## TEXT PASSAGE
Insofar as indemnification for liabilities arising under the Securities Act of 1933 (the Securities Act) may be permitted for directors, officers, or persons controlling the Registrant pursuant to the foregoing provisions, the Registrant has been informed that in the opinion of the Securities and Exchange Commission, such indemnification is against public policy as expressed in the Securities Act and is therefore unenforceable.
Item 31. Business and Other Connections of Investment Advisers
Wellington Management CompanyLLP(Wellington Management) is an investment adviser registered under the Investment Advisers Act of 1940, as amended (the Advisers Act). The list required by this Item 31 of officers and partners of Wellington Management, together with any information as to any business, profession, vocation, or employment of a substantial nature engaged in by such officers and partners during the past two years, is incorporated herein by reference from Form ADV filed by Wellington Management pursuant to the Advisers Act (SEC File No. 801-15908).
Jackson Square Partners, LLC (Jackson Square), is an investment adviser registered under the Advisers Act. The list required by this Item 31 of officers and directors of Jackson Square, together with any information as to any business, profession, vocation, or employment of a substantial nature engaged in by such officers and directors during the past two years, is incorporated herein by reference from Form ADV filed by Jackson Square pursuant to the Advisers Act (SEC File No. 801-79255).
William Blair Investment Management, LLC (William Blair), is an investment adviser registered under the Advisers Act. The list required by this Item 31 of officers and directors of William Blair & Company, together with any information as to any business, profession, vocation, or employment of a substantial nature engaged in by such officers and directors during the past two years, is incorporated herein by reference from Form ADV filed by William Blair pursuant to the Advisers Act (SEC File No. 801-80640).
Schroder Investment Management North America Inc. (Schroders) is an investment adviser registered under the Advisers Act. The list required by this Item 31 of officers and directors of Schroders, together with any information as to any business, profession, vocation, or employment of a substantial nature engaged in by such officers and directors during the past two years, is incorporated herein by reference from Form ADV filed by Schroders pursuant to the Advisers Act (SEC File No. 801-15834).

## DIRECTIVES
(a) Show the exact text of the text passage starting from "Jackson Square Partners, LLC" and stopping at the end of "File No. 801-79255).".
(b) Add the next paragraphs of the text passage.

## RECORDED INFORMATION
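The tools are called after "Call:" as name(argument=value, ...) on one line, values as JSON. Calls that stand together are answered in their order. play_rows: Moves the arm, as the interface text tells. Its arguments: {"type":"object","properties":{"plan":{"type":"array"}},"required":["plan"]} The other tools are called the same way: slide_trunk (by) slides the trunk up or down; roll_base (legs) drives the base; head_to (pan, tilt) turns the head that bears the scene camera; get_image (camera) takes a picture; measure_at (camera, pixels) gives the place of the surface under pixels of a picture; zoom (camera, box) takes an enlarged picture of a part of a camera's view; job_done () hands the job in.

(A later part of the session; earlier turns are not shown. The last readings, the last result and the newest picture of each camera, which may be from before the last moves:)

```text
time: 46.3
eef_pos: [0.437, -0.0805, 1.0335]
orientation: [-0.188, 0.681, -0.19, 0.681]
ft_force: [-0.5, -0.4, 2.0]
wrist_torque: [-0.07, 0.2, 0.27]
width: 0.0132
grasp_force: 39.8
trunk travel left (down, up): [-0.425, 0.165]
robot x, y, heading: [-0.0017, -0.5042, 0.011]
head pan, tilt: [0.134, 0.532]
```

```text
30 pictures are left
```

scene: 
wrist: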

## FINAL ANSWERS
(a)
Jackson Square Partners, LLC (Jackson Square), is an investment adviser registered under the Advisers Act. The list required by this Item 31 of officers and directors of Jackson Square, together with any information as to any business, profession, vocation, or employment of a substantial nature engaged in by such officers and directors during the past two years, is incorporated herein by reference from Form ADV filed by Jackson Square pursuant to the Advisers Act (SEC File No. 801-79255).

(b)
Schroder Investment Management North America Limited (Schroder Limited), is an investment advisor registered under the Advisers Act. The list required by this Item 31 of officers and directors of Schroder Limited, together with any information as to any business, profession, vocation, or employment of a substantial nature engaged in by such officers and directors during the past two years, is incorporated herein by reference from Form ADV filed by Schroder Limited pursuant to the Advisers Act (SEC File No. 801-37163).
Baillie Gifford Overseas Ltd. (Baillie Gifford) is an investment adviser registered under the Advisers Act. The list required by this Item 31 of officers and directors of Baillie Gifford, together with any information as to any business, profession, vocation, or employment of a substantial nature engaged in by such officers
and directors during the past two years, is incorporated by reference to Form ADV filed by Baillie Gifford pursuant to the Advisers Act (SEC File No. 801-21051).
Jennison Associates LLC (Jennison) is an investment adviser registered under the Advisers Act. The list required by this Item 31 of officers and directors of Jennison, together with any information as to any business, profession, vocation, or employment of a substantial nature engaged in by such officers and directors during the past two years, is incorporated herein by reference from Form ADV filed by Jennison pursuant to the Advisers Act (SEC File No. 801-5608).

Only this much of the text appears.